With over 100 submissions being presented to the Quality of Advice Review, one of the key takeaways for Michelle Levy three months into the job as review lead is the considerable “fear” of non-compliance in the industry.

Speaking at the Professional Planner Licensee Summit in Katoomba Monday morning, her first public event since taking the job, Levy said advisers and licensees have expressed concerns that even minor breaches of regulatory requirements will trigger high penalties.

“There is considerable fear of non-compliance in the industry,” she said. “This has resulted in a compliance-driven approach across the industry where the tolerance for regulatory risk is very low.”

Treasury team will shortly be conducting a survey of a random sample of advisers to gather data on their experiences with the regulatory framework, Levy added.

The Allens partner said feedback indicated regulatory costs and complexity in the industry are not only pushing up the cost of advice but are affecting client engagement.

“Fee disclosure statements, fee deduction consent forms and statements of advice are often identified as regulatory requirements that are not viewed by the industry as value adding for clients.”

Lost in translation

Levy said compliance with the law, compliance with the requirements of licensees and product issuers, and uncertainty about what the law requires are common themes to come out of the submissions.

“Others are mistrust of the industry, uncertainty about what it can provide and who it is intended for. The cost of advice is an impediment.”

Levy said she agrees with the assessment from the industry that the level of consumer protection should align with risks associated with the advice.

“Some submissions argue that ‘strategic advice’ should be regulated differently from ‘product advice’ because there is a reduced risk of consumer detriment associated with this type of advice.
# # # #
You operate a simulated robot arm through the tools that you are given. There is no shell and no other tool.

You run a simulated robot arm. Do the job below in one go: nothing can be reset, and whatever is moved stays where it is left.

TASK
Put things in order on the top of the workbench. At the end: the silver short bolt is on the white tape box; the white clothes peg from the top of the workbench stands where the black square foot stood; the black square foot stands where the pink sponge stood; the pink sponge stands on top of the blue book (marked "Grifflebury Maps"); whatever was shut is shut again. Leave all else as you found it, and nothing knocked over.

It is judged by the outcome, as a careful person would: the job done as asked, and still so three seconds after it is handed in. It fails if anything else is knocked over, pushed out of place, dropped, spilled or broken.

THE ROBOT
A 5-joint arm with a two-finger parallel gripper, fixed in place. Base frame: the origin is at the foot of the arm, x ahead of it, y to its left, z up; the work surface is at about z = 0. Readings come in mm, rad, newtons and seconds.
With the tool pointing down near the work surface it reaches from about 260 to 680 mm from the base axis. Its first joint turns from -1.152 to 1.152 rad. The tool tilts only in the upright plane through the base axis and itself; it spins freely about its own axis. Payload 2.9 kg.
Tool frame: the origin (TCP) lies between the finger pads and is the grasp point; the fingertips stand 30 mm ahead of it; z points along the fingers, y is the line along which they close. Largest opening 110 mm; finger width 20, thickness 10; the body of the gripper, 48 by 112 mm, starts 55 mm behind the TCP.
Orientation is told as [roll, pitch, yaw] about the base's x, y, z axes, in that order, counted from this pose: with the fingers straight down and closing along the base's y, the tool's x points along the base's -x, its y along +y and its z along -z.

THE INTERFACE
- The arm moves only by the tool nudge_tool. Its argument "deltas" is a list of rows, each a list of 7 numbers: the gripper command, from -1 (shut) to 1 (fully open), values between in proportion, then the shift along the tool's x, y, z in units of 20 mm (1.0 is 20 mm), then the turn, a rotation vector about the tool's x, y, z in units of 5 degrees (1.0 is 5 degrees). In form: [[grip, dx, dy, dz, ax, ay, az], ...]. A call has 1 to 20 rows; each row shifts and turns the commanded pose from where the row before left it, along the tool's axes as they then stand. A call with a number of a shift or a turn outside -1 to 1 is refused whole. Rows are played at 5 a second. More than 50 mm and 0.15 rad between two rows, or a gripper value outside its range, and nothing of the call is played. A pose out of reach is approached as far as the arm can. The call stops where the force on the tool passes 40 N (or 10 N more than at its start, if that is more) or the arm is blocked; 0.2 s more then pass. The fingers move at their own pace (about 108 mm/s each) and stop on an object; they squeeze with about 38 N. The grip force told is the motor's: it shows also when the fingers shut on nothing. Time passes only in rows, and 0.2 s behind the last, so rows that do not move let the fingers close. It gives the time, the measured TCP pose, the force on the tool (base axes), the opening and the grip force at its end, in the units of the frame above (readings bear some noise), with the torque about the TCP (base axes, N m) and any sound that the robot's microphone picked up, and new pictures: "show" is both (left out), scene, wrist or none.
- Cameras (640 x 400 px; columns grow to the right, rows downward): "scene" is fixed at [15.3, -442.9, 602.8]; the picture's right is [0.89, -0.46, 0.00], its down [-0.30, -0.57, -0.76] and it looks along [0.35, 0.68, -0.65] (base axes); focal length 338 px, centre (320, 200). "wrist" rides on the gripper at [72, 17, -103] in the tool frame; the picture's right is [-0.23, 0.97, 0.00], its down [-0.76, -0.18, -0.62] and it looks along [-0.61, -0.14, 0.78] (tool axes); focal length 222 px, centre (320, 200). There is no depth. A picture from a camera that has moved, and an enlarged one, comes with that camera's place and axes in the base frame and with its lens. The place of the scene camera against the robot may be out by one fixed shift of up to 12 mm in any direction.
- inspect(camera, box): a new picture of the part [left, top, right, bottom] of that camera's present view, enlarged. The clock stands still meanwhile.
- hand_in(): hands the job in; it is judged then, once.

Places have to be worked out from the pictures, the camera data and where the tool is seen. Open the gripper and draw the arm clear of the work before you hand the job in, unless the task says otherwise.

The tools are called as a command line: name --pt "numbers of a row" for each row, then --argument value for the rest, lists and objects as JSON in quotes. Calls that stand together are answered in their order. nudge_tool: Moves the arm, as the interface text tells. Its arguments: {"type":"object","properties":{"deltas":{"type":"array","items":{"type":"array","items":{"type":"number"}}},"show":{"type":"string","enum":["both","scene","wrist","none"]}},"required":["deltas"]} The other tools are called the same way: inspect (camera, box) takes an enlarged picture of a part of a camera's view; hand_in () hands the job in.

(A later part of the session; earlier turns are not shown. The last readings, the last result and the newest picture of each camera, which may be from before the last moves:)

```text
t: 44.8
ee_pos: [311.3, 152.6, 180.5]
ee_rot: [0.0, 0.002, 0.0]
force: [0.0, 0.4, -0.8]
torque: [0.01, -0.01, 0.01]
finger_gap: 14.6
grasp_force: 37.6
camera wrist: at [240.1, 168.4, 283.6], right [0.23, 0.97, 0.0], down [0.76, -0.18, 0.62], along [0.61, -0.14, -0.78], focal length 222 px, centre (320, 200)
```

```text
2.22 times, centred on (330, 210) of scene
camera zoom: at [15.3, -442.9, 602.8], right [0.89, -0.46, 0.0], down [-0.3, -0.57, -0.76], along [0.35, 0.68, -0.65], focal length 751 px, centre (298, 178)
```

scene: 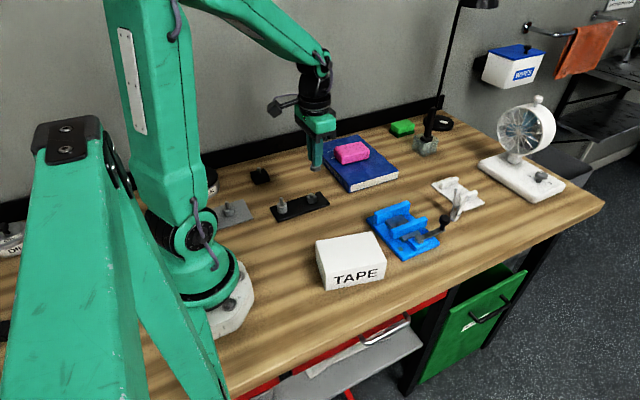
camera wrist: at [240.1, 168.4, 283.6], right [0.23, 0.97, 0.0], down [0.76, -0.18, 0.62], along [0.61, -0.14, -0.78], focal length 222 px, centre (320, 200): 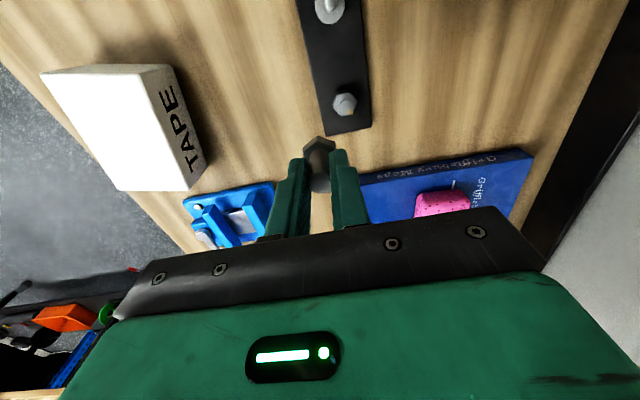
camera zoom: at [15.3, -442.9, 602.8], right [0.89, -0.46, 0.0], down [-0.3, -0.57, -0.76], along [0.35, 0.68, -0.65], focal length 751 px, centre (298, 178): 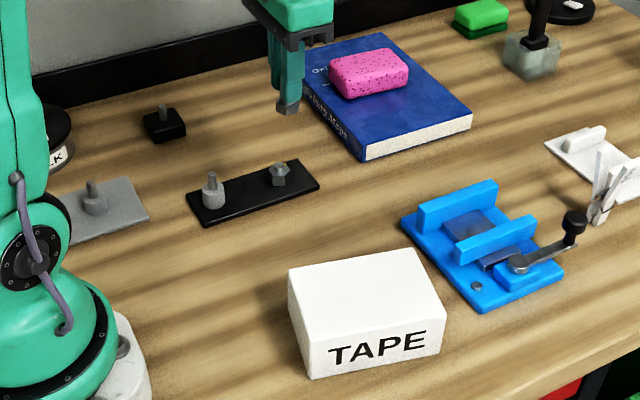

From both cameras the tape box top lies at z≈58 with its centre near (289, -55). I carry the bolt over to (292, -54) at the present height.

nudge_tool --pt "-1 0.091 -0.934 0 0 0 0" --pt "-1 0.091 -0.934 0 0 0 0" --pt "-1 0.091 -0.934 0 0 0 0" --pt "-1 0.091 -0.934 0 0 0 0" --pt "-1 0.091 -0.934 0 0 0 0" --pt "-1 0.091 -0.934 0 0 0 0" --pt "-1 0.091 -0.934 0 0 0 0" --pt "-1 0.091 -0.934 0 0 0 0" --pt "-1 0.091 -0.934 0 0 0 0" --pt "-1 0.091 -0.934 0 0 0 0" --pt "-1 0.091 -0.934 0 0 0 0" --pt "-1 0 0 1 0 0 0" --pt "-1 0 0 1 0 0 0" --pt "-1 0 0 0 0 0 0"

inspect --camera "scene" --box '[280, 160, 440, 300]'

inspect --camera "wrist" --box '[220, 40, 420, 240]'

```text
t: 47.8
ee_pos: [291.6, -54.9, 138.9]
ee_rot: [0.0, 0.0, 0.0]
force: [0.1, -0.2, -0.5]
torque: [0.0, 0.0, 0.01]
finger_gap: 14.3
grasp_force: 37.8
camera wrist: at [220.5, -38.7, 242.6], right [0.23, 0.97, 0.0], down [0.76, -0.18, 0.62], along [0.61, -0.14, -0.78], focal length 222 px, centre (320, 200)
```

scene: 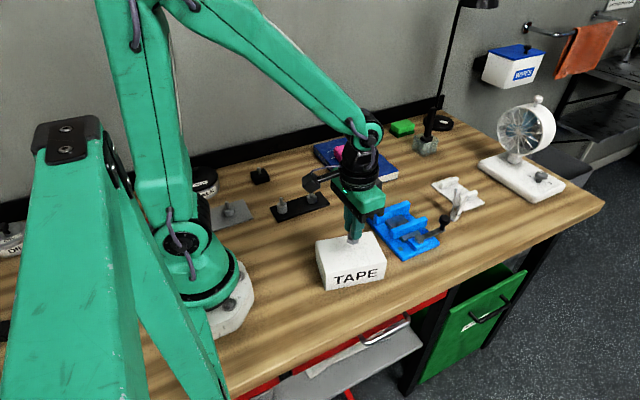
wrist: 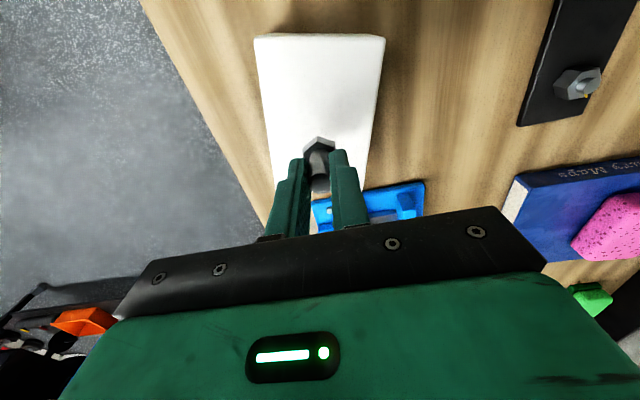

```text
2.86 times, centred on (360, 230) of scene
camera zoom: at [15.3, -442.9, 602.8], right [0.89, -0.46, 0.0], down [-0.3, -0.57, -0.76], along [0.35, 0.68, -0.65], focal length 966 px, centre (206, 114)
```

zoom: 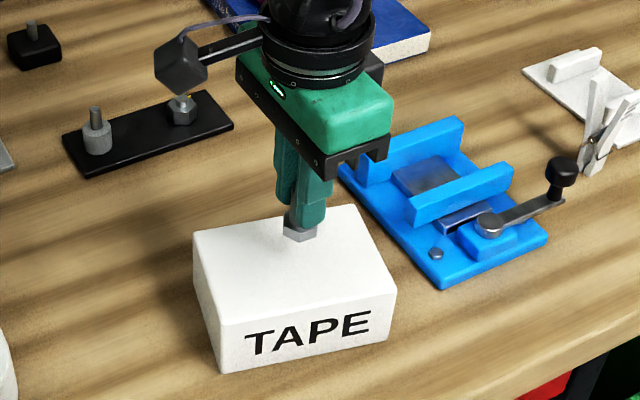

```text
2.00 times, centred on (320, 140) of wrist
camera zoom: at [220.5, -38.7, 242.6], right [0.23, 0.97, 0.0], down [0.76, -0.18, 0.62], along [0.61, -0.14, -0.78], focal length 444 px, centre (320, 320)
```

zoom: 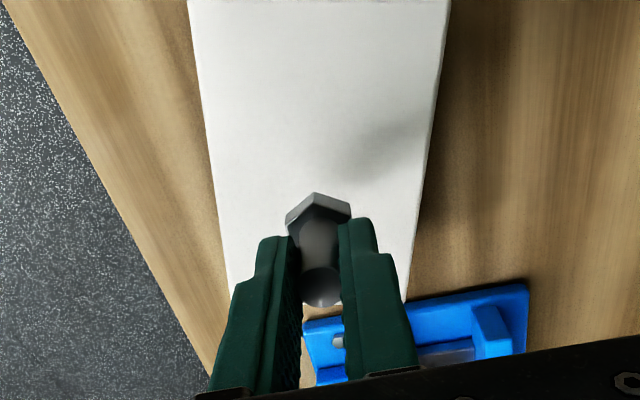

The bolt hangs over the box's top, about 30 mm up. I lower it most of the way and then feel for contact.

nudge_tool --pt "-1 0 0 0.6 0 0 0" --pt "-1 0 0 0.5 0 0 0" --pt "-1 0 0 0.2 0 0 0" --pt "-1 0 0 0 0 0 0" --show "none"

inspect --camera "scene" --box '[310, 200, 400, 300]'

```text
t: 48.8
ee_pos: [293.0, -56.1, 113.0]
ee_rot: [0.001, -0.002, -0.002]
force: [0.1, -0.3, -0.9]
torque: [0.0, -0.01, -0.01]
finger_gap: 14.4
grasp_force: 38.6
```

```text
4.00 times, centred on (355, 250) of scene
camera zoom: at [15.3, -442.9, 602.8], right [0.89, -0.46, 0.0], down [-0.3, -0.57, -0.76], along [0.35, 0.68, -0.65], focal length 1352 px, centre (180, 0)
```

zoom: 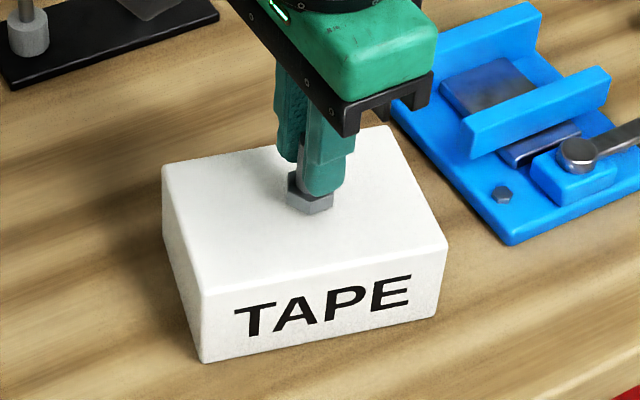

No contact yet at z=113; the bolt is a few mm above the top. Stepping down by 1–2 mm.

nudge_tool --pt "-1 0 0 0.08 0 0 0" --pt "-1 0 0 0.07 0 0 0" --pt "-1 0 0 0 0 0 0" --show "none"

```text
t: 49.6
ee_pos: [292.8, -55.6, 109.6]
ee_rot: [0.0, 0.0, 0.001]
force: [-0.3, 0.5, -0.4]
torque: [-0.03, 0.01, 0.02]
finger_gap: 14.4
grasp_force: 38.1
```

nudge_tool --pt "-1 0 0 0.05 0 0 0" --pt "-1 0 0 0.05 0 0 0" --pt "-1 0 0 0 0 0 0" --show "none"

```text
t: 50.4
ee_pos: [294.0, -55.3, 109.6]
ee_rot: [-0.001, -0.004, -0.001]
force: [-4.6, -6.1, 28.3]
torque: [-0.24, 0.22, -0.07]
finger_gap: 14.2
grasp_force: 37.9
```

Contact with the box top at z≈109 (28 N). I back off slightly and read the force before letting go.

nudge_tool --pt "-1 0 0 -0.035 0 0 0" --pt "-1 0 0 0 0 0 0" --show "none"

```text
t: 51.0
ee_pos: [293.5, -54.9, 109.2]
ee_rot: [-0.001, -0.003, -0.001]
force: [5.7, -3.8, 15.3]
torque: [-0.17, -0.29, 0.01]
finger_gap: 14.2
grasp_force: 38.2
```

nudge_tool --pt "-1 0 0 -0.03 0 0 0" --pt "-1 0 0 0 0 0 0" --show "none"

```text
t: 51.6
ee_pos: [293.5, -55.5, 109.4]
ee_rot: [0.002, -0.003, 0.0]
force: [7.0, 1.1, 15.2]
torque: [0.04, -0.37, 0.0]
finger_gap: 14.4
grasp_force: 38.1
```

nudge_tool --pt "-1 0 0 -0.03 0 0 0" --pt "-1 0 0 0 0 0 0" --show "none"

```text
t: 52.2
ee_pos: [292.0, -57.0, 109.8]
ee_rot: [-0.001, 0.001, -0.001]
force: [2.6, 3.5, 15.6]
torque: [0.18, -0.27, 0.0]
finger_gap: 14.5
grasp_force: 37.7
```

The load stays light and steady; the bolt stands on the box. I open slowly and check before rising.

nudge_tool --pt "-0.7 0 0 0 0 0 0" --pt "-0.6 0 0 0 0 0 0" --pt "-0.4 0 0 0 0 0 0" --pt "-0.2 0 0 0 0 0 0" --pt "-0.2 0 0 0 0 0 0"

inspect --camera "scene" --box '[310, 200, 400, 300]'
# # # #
There is also appetite in the industry to move away from ‘general advice’ as a label and for it to be rebranded as purely ‘information’, as it is not based on the client’s personal circumstances.”

The concerns about general advice are shared with Levy, but she said re-labelling it as ‘information’ is not the answer because general advice must contain a recommendation or opinion to fall within in the term.

She also believes the government and not for profit sector could do more to provide financial advice to consumers who are not able to pay for advice.